- _PROMPT 1_
Begin with the line that contains "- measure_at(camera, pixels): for" and continue down through the line that contains "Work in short"; reproduce those lines exactly and only those.

- _SUPPLIED PASSAGE_
The opinion of the court was delivered by: Kahn, J.t.c.
This matter having come before this court on defendant municipality and plaintiff taxpayer's motions for partial summary judgment. Taxpayer filed a complaint seeking modification of Roseland's 1996 Chapter 123 ratio in conjunction with local property tax appeals for its ten large office building properties located in the Borough of Roseland *fn1. All ten Roseland properties are in dispute for the 1996 tax year and were direct appeals to this court.
 The Borough of Roseland filed a motion for partial summary judgment to dismiss those counts in taxpayer's complaint seeking modification of Roseland's 1996 Chapter 123 ratio promulgated by the Director, Division of Taxation. The municipality also sought dismissal of taxpayer's request to re-open the 1996 tax appeals on behalf of all Roseland taxpayers, which was granted at oral argument for the reasons set forth on the record.
Taxpayer filed a cross-motion for partial summary judgment for this court to determine whether one commercial sale was improperly included in Roseland's 1996 Chapter 123 ratio, whether that same sale substantially skewed the ratio, and ultimately, seeks to revise Roseland's 1996 Chapter 123 ratio.
For the reasons hereinafter set forth, all motions for partial summary judgment are denied because material facts are in dispute. See Brill v. Guardian Life Insurance Co. of America, 142 N.J. 520 (1995).

- _TASK INPUTS_
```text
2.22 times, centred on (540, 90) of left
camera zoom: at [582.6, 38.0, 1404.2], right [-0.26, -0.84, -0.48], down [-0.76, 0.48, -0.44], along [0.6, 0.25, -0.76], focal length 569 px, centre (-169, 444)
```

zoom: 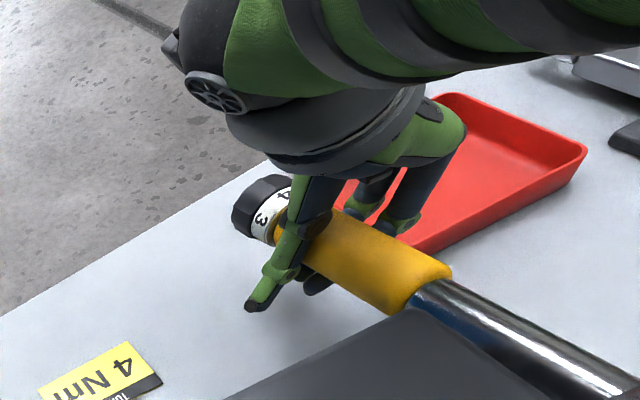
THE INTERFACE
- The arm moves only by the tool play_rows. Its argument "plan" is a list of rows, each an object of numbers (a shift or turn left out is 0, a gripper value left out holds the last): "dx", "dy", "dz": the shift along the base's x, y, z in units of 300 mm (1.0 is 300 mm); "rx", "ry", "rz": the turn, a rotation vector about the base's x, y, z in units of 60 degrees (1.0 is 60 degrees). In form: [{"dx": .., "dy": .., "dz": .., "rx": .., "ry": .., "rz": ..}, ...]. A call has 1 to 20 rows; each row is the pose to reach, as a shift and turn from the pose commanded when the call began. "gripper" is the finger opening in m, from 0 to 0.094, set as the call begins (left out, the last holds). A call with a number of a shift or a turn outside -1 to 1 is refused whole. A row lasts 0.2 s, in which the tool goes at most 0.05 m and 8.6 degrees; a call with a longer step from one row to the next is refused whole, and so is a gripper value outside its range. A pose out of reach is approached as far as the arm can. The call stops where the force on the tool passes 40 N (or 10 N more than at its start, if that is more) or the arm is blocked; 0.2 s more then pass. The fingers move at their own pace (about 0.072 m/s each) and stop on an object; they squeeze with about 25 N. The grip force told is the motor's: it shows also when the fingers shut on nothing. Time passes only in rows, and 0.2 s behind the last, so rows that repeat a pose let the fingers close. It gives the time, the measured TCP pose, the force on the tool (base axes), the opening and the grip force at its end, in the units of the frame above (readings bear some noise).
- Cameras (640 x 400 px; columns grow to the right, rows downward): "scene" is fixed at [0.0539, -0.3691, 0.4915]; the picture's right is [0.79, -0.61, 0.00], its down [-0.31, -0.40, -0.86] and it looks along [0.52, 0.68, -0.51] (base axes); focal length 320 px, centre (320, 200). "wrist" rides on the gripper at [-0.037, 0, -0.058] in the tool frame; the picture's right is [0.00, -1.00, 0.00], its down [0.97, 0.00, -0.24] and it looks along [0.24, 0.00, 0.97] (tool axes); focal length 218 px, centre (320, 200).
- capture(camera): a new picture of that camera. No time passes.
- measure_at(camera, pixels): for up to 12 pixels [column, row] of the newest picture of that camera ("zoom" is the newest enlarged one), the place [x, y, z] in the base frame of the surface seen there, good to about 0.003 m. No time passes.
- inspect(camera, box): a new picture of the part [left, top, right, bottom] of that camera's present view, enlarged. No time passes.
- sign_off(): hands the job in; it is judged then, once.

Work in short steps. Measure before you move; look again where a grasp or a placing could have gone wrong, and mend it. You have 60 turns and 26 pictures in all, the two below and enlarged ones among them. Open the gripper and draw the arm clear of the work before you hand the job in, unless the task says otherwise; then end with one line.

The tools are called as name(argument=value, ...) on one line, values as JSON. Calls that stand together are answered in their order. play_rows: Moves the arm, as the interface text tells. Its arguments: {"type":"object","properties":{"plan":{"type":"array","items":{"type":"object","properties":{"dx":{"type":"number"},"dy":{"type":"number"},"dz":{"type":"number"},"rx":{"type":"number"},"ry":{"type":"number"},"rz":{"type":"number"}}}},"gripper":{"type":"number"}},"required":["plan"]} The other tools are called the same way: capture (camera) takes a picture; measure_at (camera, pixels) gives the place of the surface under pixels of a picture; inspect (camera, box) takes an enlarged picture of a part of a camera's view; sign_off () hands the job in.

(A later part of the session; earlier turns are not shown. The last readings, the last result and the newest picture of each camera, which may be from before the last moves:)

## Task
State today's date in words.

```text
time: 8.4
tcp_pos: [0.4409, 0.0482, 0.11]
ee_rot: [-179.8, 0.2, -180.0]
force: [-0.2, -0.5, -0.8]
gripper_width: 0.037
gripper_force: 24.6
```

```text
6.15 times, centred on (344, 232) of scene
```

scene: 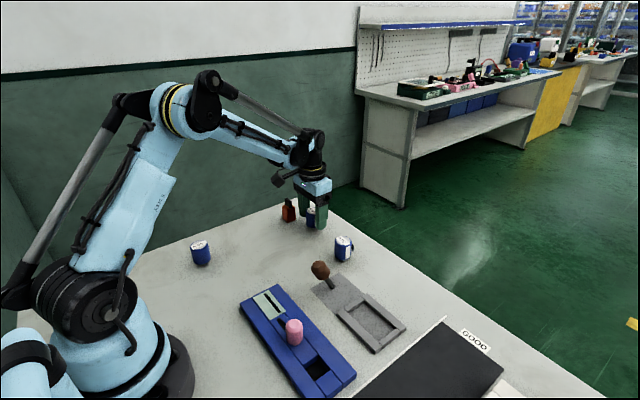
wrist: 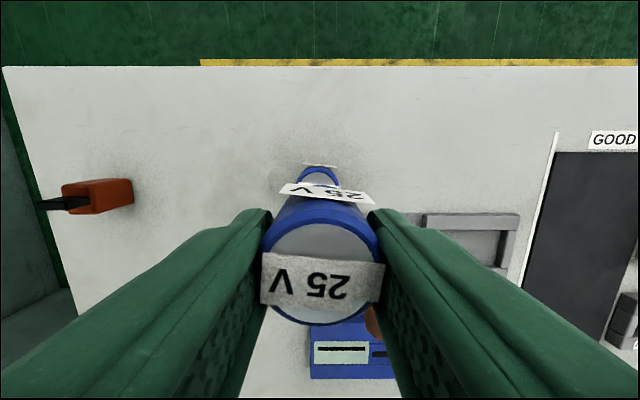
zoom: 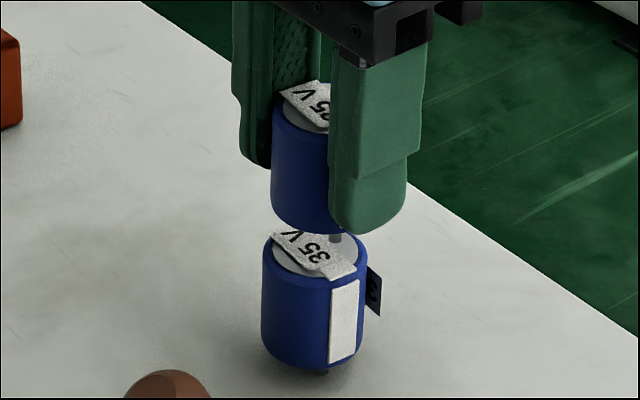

==

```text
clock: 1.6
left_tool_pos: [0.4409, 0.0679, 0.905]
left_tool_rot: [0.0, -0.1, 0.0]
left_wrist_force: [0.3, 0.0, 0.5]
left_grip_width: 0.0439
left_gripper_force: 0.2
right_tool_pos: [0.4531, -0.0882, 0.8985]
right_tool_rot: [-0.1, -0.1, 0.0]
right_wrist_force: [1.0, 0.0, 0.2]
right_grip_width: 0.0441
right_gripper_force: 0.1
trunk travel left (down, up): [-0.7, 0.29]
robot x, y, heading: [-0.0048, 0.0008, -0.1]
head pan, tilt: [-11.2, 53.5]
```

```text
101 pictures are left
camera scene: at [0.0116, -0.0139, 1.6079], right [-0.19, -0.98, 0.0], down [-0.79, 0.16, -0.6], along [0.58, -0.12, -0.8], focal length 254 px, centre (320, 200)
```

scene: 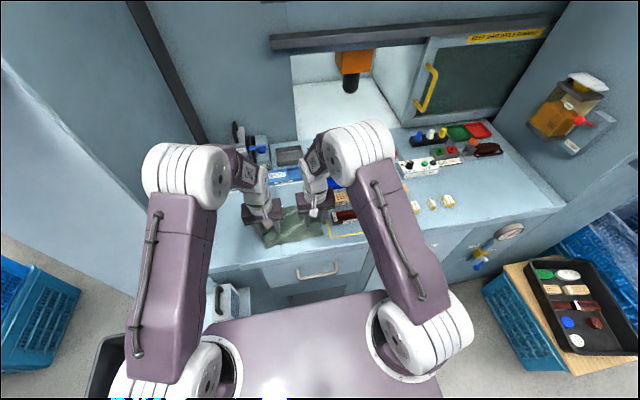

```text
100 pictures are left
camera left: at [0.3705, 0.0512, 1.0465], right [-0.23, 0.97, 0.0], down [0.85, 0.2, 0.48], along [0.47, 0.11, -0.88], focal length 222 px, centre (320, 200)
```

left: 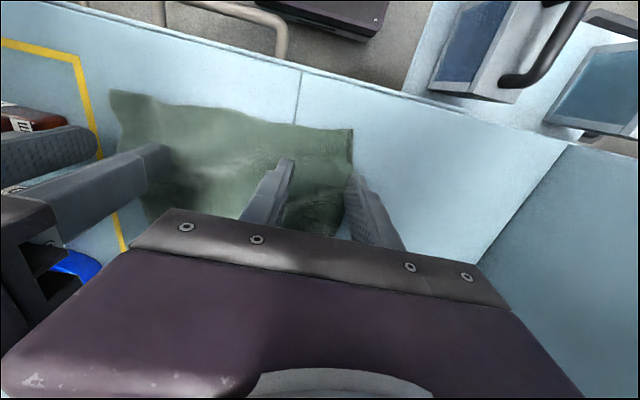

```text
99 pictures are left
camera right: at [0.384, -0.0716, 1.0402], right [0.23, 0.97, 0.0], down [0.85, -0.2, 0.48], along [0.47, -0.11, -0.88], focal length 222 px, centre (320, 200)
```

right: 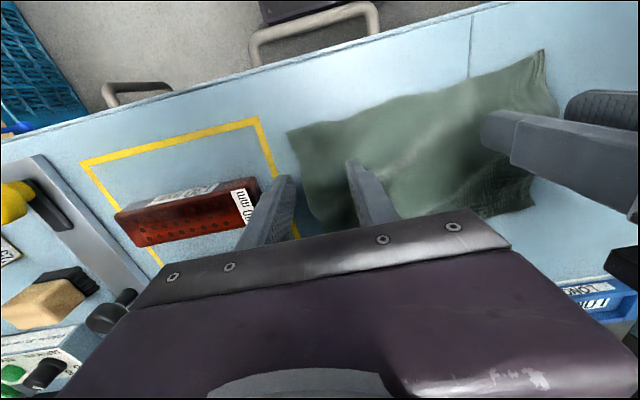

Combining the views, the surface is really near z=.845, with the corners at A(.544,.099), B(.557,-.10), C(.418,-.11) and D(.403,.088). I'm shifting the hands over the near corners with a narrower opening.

- _PROMPT 2_
Extend the supplied passage, starting right after its last sentence.

- _EXPECTED ANSWER 1_
- measure_at(camera, pixels): for up to 12 pixels [column, row] of the newest picture of that camera ("zoom" is the newest enlarged one), the place [x, y, z] in the base frame of the surface seen there, good to about 0.003 m. No time passes.
- inspect(camera, box): a new picture of the part [left, top, right, bottom] of that camera's present view, enlarged. No time passes.
- sign_off(): hands the job in; it is judged then, once.

Work in short steps. Measure before you move; look again where a grasp or a placing could have gone wrong, and mend it. You have 60 turns and 26 pictures in all, the two below and enlarged ones among them. Open the gripper and draw the arm clear of the work before you hand the job in, unless the task says otherwise; then end with one line.

- _EXPECTED ANSWER 2_
"The `Chapter 123 ratio' is the average ratio of assessed value to market value of all property in a town or tax district." Glen Wall Assoc. v. Township of Wall, 99 N.J. 265, 271, 491 A.2d 1247, 1250 (1985) citing to N.J.S.A. 54:51A-6 and Murnick v. Asbury Park, 95 N.J. 452, 460 (1984.) When promulgating the ratio, the Director reviews "sales and assessed values within the taxing district, exclusive of twenty-seven categories of deed transactions." Murnick, supra, 95 N.J. at 460 referring to N.J.A.C. 18:12-1.1(a)(25). N.J.A.C. 18:12-1.1(a) enumerates twenty-seven categories of deed transactions that must be excluded when "determining assessment-sales ratios pursuant to N.J.S.A. 54:1-35.1 et. seq." Generally, such transfers should be excluded from the ratio's computation; however, such transfers "may be used if after full investigation it clearly appears that the transaction was a sale between a willing buyer, not compelled to buy, and a willing seller, not compelled to sell, and that it meets all other requisites of a usable sale." N.J.A.C. 18:12-1.1(b); See also 1530 Owners Corp. v. Borough of Fort Lee, 135 N.J. 394 (1994).
Generally, sales are "usable if they constitute an arms-length transaction that reflects the market value of the property." 1530 Owners Corp., supra, 135 N.J. at 398; See N.J.A.C. 18:12-1.1. In order to prove a sale should have been excluded, a taxpayer: must demonstrate not simply that the challenged sale appears to fall within the non-usable category and that the Director did not make a full investigation before using it. Rather, the taxpayer must show that inclusion of the sale in determining the ratio was in fact improper because the sale price was not made at fair market value.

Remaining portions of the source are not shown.